The afternoon sun streaks through my living room window, and I settle into my seat, finding just the right spot for the light to warm my body. On my windowsill, books bend into one another, and pens spill from their holder; my daily Bible verse calendar shows an image of majestic mountain peaks and a scriptural assurance of faith I cannot see.
The call to faith in the unseen resonates deeper than I wish it to.
I’ve spent these past six months fighting for my mental and physical health. I’m still wrestling with the lingering aftermath of COVID-19 and anxiety, comparing my state of exhaustion to where I was before I got sick.
When I see my life as it was, and I see the setbacks I’m battling, I can’t help but be tempted to spiral down the “why me?” rabbit hole. The daily battles leave me worn and wondering just how this will play out.

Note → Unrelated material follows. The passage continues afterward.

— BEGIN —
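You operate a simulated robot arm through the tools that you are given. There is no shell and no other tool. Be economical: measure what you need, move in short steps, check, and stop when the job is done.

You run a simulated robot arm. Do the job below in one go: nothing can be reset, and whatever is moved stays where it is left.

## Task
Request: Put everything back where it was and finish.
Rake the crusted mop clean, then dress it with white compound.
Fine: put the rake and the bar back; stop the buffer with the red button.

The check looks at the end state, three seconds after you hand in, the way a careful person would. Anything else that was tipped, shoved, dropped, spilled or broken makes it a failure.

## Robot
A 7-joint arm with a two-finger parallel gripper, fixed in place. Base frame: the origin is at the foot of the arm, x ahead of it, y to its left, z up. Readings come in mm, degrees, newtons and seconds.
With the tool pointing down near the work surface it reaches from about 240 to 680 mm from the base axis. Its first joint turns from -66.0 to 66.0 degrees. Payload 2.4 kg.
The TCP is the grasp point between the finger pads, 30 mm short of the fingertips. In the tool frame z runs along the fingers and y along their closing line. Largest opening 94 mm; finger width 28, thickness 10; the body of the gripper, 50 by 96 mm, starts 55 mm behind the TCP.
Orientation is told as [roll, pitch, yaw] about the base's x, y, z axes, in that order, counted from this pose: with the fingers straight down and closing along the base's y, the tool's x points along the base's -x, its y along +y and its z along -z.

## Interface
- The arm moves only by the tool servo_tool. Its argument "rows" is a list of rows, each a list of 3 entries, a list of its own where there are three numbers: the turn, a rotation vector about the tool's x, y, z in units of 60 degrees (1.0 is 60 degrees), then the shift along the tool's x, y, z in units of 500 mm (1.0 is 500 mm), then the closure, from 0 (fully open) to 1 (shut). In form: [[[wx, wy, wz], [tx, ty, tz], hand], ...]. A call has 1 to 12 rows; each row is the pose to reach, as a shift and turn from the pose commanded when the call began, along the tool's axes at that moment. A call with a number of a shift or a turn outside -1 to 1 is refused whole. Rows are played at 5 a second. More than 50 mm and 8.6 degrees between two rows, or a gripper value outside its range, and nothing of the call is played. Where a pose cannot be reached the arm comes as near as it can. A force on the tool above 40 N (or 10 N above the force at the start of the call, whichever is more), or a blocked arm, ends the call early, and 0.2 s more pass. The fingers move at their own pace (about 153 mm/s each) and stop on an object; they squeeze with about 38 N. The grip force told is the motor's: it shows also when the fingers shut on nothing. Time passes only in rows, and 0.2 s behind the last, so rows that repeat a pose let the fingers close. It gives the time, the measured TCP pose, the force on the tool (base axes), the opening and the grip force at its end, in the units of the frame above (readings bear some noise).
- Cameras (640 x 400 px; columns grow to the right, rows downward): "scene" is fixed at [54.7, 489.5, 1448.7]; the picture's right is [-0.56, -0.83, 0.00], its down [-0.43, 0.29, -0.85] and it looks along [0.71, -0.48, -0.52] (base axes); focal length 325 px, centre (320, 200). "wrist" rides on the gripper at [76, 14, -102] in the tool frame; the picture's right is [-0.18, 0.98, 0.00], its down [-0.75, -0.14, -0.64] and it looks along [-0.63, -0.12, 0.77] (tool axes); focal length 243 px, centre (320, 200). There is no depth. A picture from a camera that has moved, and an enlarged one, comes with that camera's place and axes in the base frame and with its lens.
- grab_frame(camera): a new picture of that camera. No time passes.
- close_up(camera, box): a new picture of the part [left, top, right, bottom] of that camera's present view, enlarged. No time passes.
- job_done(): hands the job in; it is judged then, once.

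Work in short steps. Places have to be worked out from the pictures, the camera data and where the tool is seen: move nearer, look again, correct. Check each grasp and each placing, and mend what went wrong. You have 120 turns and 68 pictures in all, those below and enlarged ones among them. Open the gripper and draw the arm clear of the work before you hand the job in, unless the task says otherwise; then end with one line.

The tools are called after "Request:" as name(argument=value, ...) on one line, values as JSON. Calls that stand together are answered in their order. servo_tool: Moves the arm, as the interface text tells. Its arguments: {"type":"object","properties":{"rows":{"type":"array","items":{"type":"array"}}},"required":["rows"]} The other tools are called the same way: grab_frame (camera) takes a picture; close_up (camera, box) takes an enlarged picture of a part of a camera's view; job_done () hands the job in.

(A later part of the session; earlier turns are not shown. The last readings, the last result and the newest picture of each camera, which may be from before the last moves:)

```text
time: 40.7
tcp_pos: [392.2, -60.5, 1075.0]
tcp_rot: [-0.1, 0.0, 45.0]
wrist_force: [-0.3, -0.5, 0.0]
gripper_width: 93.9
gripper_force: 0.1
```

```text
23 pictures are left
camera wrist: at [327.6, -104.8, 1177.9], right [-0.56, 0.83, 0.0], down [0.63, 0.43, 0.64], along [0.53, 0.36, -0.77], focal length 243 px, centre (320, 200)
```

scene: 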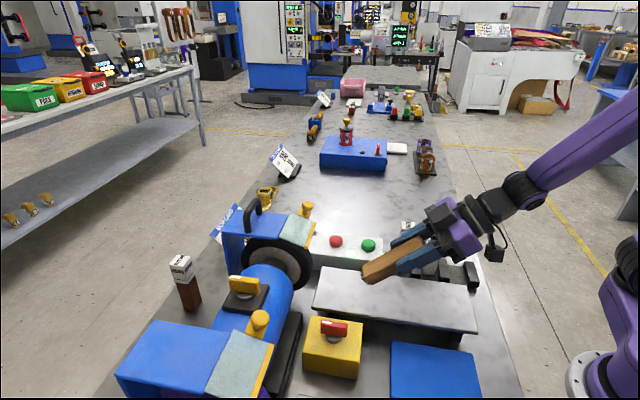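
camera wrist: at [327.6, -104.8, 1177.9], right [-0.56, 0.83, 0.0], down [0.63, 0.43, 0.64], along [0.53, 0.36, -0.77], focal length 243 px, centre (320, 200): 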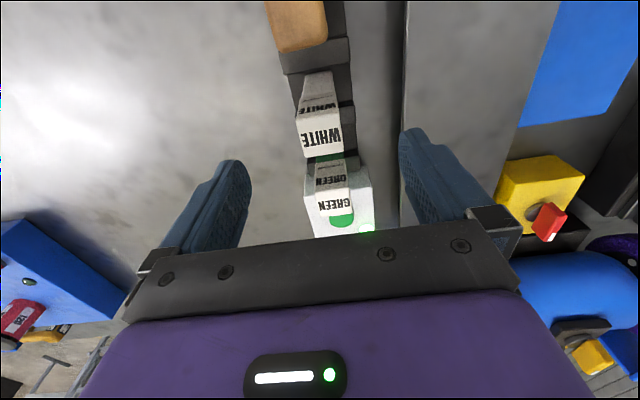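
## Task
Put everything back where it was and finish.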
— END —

Is it to strengthen me supernaturally so I can take ground where I have loosened my hold?
Is it to storm my enemies and knock them down in one motion?
Is it to wait for me to say the right prayer or scripture and believe just a bit more for my faith to come to life and be “useful” in my healing?
Or is it possible God is calling me to something radically different? What if God’s will looks something like this: “The LORD will fight for you; you need only to be still.” (Exodus 14:14)?
The more I meditate on this verse, the more I realize I’ve been carrying much more stress than I need to. I’ve hoisted the weight of my health on my shoulders, striving to learn answers, comparing what was to what is now, and holding heavy, unrealistic expectations in my heart and mind.
Maybe you are, too. Maybe we’ve all been holding on to our own designs of how life should be and having trouble wrapping our minds around reality.
What do we do with the vice grip we’ve put ourselves in?